:: Written exercise ::
Search the listing for "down" and copy every line where it appears.
=== Stored data ===
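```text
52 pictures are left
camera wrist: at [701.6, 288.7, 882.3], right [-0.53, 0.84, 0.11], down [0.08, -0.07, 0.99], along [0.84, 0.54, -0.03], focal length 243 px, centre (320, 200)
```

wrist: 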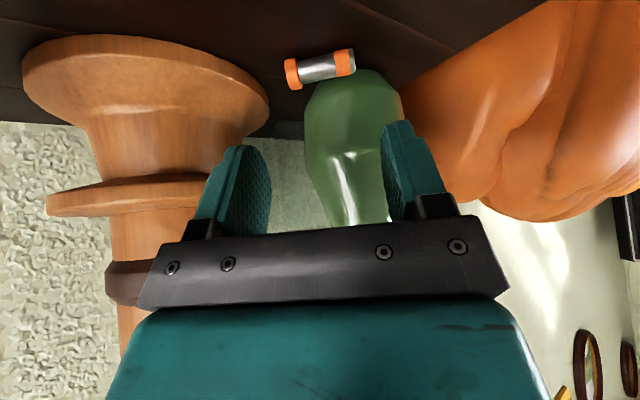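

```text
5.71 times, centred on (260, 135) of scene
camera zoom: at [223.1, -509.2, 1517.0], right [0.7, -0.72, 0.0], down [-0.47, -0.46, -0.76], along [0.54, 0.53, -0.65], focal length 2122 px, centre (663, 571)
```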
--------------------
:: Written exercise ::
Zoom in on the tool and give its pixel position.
===
:: Answer for the task ::
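camera wrist: at [701.6, 288.7, 882.3], right [-0.53, 0.84, 0.11], down [0.08, -0.07, 0.99], along [0.84, 0.54, -0.03], focal length 243 px, centre (320, 200)
camera zoom: at [223.1, -509.2, 1517.0], right [0.7, -0.72, 0.0], down [-0.47, -0.46, -0.76], along [0.54, 0.53, -0.65], focal length 2122 px, centre (663, 571)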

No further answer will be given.